No one ever wants to talk about death. It’s such a morbid topic. It makes people sad and uncomfortable. As I sit here in total darkness because the little one fell asleep, I wonder if we’re meant to be happy all the time. I can probably relive most of my day and recount all the emotions I had just in a few hours. Partially so emotional lately because I miss my dad. I’d have to say I am an emotional person. I like to experience all emotions and live my life passionately. I’d like to think I’m not as emotional at work but still passionate (yes it’s possible). I’d like to think I’ve somehow inherited my dad’s calmness when he passed. Maybe he heard me when I prayed to him to help me be as calm as he ever was in life, calm but passionate.

I remember way back, a long long time ago because I’m getting old. I was sitting in my dad’s beat up rusty Toyota truck. It was a super simple truck. Petite in today’s terms. I could never tell if it was originally white and faded and yellowed or if it was originally yellow and faded to white. He called it his MR-10. I have so many memories of this thing. Dad would drive it on Mykawa all the time to get to 610 or 45. He would take my friend home from some after school function sometimes. We would take it on the backroads before Fite Rd was a road between McClean and Veterans. This guy would make his own roads taking a left on Broadway before the light at Main St. and drive in the alley until he got to McDonalds. That truck saw us go through so many things in life.

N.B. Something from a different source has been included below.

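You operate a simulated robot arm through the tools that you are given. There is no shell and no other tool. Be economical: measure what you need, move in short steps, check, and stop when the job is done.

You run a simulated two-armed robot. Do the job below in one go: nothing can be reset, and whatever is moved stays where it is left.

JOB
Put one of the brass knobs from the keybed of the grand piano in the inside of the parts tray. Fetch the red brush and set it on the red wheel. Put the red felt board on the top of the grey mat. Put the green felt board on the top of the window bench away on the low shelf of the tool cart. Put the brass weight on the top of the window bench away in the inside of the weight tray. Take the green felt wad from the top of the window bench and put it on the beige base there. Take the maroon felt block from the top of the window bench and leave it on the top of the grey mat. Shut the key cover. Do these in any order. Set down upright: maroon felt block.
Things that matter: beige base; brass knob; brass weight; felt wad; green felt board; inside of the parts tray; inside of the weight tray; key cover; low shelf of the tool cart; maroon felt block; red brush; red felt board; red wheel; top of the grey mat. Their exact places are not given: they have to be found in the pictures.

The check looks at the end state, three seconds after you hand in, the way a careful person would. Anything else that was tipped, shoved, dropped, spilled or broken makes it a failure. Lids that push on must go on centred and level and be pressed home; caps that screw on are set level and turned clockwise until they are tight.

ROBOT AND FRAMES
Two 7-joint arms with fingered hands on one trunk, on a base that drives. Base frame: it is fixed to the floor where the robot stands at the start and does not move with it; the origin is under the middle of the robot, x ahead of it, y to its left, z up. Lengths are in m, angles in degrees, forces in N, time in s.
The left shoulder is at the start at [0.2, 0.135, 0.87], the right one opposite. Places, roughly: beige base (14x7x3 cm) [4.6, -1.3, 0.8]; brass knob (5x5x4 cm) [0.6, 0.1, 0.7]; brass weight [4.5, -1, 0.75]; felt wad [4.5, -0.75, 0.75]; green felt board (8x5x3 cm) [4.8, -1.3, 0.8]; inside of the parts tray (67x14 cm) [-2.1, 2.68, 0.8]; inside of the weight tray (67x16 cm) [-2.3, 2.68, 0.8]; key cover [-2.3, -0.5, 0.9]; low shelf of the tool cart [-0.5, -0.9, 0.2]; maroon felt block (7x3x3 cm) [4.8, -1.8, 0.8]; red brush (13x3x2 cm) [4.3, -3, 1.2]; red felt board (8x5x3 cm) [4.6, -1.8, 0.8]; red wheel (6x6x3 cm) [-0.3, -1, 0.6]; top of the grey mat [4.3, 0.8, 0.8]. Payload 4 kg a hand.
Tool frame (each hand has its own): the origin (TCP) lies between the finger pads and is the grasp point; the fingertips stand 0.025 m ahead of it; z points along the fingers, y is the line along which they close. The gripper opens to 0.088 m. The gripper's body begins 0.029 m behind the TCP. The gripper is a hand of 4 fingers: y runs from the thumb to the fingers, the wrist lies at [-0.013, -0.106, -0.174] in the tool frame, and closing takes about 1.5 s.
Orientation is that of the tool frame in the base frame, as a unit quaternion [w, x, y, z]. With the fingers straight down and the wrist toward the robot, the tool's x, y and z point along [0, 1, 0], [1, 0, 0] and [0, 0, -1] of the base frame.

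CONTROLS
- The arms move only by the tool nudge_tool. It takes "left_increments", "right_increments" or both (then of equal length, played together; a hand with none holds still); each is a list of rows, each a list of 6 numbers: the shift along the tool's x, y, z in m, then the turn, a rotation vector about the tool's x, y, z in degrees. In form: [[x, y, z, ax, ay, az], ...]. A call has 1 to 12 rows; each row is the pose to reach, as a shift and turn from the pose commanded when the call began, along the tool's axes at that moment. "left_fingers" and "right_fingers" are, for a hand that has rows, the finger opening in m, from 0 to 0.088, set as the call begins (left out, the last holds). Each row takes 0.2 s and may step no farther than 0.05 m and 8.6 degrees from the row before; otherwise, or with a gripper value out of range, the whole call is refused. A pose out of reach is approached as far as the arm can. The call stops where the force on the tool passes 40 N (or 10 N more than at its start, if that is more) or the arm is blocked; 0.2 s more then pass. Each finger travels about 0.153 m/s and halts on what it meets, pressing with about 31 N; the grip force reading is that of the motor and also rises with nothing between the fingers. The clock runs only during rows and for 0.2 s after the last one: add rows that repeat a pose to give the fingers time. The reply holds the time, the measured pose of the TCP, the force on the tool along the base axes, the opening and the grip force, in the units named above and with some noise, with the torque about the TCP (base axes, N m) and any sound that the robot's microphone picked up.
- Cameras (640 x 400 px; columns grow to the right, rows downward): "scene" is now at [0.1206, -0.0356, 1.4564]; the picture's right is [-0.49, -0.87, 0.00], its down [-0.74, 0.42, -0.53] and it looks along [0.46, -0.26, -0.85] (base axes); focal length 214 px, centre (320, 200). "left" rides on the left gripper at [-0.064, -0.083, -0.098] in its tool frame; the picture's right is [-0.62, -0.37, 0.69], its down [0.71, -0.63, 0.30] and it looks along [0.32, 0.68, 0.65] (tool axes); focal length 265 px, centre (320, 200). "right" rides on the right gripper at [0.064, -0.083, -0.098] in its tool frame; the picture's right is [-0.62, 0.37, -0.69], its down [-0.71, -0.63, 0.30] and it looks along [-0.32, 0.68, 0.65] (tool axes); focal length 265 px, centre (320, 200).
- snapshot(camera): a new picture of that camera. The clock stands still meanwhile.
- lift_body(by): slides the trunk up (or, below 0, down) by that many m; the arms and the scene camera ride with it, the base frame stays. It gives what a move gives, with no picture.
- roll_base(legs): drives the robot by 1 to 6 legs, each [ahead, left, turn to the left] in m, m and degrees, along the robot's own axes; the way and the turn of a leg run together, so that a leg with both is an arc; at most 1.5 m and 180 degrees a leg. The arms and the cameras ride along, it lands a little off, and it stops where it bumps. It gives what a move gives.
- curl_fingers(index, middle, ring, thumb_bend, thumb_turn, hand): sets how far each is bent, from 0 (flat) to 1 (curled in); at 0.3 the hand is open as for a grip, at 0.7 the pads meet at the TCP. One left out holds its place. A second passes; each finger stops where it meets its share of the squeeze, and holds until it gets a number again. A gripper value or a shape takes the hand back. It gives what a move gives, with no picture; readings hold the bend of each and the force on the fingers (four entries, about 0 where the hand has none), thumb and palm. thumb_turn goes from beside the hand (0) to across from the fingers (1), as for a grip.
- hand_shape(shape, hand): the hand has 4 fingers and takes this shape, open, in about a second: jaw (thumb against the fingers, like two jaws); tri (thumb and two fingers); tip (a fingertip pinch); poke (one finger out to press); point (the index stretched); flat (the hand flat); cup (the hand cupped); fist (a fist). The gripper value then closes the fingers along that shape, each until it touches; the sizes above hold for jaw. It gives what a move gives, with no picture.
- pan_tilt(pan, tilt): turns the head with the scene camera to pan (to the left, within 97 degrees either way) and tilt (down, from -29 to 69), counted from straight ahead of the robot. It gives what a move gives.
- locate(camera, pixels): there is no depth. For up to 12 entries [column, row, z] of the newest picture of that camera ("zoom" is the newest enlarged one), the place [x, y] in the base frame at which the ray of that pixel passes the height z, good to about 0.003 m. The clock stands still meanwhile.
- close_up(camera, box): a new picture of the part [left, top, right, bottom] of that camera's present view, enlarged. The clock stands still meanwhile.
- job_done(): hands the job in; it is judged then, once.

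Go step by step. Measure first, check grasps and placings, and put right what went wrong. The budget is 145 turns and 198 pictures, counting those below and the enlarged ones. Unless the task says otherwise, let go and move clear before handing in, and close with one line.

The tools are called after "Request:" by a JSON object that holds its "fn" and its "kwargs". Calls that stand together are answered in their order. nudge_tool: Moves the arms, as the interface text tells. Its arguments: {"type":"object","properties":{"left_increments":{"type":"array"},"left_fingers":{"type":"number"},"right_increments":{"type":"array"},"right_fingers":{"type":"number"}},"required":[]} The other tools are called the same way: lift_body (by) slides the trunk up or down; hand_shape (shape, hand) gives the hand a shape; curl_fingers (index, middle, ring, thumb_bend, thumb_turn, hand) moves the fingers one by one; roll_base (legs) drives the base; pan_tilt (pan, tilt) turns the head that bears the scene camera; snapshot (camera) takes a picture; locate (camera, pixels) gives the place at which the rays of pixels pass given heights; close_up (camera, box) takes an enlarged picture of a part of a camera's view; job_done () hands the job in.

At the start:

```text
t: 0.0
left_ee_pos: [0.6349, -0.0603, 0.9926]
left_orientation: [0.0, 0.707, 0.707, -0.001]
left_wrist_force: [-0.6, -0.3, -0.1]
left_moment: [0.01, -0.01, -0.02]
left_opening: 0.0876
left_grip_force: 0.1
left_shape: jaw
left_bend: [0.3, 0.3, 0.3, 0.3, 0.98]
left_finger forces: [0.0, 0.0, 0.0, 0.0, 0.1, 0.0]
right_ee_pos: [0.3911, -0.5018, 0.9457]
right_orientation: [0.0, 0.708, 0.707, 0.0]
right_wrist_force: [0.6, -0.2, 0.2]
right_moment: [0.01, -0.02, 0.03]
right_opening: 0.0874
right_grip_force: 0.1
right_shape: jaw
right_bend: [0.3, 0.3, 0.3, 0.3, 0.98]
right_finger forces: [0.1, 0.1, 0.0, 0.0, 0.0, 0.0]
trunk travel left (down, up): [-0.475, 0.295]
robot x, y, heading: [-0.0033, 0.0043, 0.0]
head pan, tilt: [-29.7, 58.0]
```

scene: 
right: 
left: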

My Dad never really talked much but we always had good conversations. So I’m sitting in my Dad’s truck and he’s driving us home. We somehow started talking about death. Mom never let us talk about it but she wasn’t there. She said we shouldn’t talk about that kind of stuff because it was unlucky and not good. But this day, I remember he told me to just burn him, “don’t worry it!” I remember thinking… yea Dad! What’s the point of getting buried anyways? I’d never want to be in a box and buried. I don’t remember how we started talking about it and what else we said but I remembered that he wanted to be cremated. It made sense to me so I never questioned it. Toss my ashes back into the ground and let the earth keep living. My spirit will always be with those I love most. Or I was getting reborn as a monkey or alien. It could happen. No one knows.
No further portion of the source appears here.